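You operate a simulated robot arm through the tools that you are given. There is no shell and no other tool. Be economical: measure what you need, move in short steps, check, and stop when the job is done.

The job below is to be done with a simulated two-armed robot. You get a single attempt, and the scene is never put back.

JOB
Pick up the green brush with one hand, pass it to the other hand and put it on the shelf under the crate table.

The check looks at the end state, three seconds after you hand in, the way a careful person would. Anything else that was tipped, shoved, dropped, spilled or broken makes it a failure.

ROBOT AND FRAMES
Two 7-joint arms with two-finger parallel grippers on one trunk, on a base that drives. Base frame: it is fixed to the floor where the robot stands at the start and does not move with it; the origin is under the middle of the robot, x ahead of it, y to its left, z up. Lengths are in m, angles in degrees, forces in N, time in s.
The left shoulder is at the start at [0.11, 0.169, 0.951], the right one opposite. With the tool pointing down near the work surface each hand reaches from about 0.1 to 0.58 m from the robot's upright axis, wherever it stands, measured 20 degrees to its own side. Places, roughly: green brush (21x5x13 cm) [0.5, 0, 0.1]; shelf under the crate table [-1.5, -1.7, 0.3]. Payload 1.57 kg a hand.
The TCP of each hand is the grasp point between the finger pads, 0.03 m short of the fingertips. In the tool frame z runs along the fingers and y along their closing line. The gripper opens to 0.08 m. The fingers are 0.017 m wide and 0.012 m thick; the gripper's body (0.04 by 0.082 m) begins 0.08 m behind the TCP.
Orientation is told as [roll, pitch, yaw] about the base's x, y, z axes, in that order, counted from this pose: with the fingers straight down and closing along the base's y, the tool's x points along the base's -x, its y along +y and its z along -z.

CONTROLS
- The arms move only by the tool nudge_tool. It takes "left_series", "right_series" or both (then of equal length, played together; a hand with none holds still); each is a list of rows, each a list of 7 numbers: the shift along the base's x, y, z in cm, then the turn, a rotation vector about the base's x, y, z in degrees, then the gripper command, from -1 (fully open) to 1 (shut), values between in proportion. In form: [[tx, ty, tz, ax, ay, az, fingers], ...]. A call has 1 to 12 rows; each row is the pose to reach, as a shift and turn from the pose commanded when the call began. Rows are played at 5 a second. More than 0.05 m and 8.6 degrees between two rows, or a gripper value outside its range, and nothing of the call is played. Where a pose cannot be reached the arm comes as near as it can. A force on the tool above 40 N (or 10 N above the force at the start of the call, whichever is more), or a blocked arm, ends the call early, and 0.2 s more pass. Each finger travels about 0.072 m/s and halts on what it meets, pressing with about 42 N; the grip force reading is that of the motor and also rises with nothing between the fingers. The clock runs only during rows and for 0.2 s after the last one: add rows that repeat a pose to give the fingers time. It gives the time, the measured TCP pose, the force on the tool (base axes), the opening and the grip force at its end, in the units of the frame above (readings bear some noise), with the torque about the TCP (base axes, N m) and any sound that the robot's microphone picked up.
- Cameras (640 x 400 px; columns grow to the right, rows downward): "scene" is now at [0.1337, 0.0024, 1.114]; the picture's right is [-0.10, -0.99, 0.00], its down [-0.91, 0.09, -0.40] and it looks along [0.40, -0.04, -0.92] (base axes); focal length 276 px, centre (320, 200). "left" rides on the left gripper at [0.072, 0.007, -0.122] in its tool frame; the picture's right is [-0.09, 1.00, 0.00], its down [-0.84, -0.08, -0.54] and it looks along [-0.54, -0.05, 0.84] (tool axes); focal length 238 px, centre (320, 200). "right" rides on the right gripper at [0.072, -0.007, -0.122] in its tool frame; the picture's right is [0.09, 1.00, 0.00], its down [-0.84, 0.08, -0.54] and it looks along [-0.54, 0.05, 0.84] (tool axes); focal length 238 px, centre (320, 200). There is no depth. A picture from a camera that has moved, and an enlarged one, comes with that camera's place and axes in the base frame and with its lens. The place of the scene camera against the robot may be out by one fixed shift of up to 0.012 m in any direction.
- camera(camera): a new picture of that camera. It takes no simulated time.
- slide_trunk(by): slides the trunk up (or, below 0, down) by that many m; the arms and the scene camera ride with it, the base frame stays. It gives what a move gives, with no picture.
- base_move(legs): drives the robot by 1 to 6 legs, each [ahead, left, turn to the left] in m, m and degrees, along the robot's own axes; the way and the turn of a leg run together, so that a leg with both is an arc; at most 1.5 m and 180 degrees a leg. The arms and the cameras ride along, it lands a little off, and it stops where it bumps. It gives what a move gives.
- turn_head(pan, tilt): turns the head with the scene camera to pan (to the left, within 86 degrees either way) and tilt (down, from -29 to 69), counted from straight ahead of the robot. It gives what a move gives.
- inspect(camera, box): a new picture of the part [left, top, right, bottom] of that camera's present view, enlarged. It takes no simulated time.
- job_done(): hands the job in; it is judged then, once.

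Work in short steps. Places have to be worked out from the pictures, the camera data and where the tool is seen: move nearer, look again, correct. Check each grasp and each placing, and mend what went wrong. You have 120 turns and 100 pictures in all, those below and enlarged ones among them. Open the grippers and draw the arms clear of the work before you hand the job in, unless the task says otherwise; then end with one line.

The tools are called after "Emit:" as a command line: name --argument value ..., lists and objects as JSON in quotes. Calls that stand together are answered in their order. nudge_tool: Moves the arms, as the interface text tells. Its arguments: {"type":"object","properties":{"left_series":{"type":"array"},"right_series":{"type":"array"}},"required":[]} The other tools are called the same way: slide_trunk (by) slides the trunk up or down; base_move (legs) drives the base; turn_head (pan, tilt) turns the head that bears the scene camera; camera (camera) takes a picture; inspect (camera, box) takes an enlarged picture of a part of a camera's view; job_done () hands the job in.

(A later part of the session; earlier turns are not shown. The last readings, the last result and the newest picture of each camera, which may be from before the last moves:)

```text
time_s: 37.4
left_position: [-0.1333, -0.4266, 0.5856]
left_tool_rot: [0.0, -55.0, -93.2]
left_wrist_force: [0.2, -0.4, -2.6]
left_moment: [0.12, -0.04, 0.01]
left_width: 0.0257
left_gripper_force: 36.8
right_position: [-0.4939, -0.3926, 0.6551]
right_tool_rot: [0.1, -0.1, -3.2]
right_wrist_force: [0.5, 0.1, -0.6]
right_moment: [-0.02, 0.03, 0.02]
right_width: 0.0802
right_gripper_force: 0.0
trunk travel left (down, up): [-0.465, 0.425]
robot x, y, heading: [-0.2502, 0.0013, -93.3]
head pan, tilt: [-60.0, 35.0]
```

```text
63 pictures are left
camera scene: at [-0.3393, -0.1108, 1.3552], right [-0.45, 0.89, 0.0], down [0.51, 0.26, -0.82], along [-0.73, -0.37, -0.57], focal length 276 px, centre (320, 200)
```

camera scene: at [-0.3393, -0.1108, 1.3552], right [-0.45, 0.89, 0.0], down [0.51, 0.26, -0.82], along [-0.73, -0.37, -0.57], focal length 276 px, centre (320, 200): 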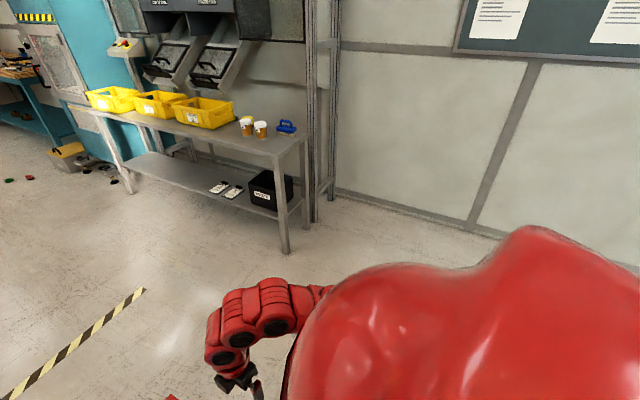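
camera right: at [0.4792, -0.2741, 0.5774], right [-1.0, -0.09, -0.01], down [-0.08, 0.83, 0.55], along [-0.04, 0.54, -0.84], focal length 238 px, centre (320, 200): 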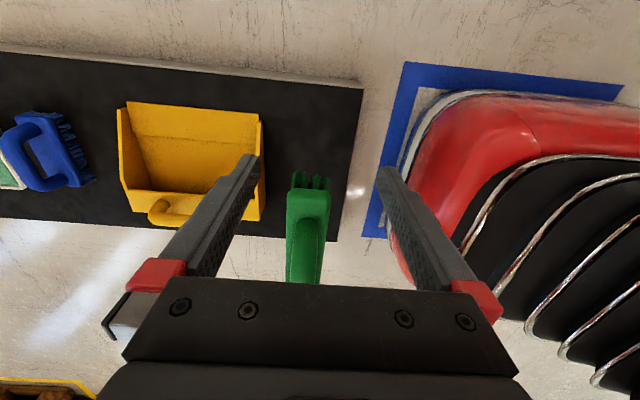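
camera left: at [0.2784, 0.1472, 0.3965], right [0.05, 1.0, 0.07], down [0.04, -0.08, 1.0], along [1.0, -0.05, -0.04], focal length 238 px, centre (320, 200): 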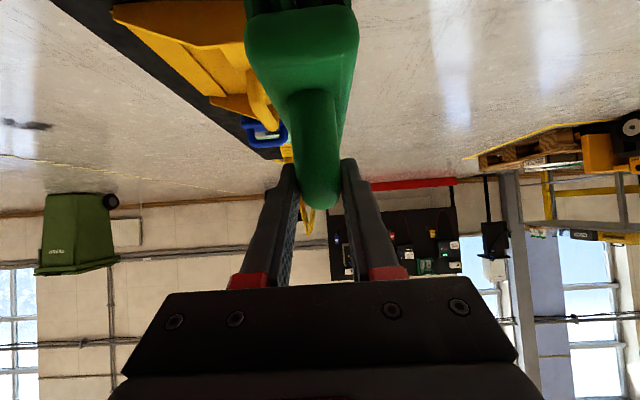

────────────────────

Only the lines from the first line of the material above through the line that contains "The TCP of each" should be quoted, each one exactly.

Result of this exercise =>
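You operate a simulated robot arm through the tools that you are given. There is no shell and no other tool. Be economical: measure what you need, move in short steps, check, and stop when the job is done.

The job below is to be done with a simulated two-armed robot. You get a single attempt, and the scene is never put back.

JOB
Pick up the green brush with one hand, pass it to the other hand and put it on the shelf under the crate table.

The check looks at the end state, three seconds after you hand in, the way a careful person would. Anything else that was tipped, shoved, dropped, spilled or broken makes it a failure.

ROBOT AND FRAMES
Two 7-joint arms with two-finger parallel grippers on one trunk, on a base that drives. Base frame: it is fixed to the floor where the robot stands at the start and does not move with it; the origin is under the middle of the robot, x ahead of it, y to its left, z up. Lengths are in m, angles in degrees, forces in N, time in s.
The left shoulder is at the start at [0.11, 0.169, 0.951], the right one opposite. With the tool pointing down near the work surface each hand reaches from about 0.1 to 0.58 m from the robot's upright axis, wherever it stands, measured 20 degrees to its own side. Places, roughly: green brush (21x5x13 cm) [0.5, 0, 0.1]; shelf under the crate table [-1.5, -1.7, 0.3]. Payload 1.57 kg a hand.
The TCP of each hand is the grasp point between the finger pads, 0.03 m short of the fingertips. In the tool frame z runs along the fingers and y along their closing line. The gripper opens to 0.08 m. The fingers are 0.017 m wide and 0.012 m thick; the gripper's body (0.04 by 0.082 m) begins 0.08 m behind the TCP.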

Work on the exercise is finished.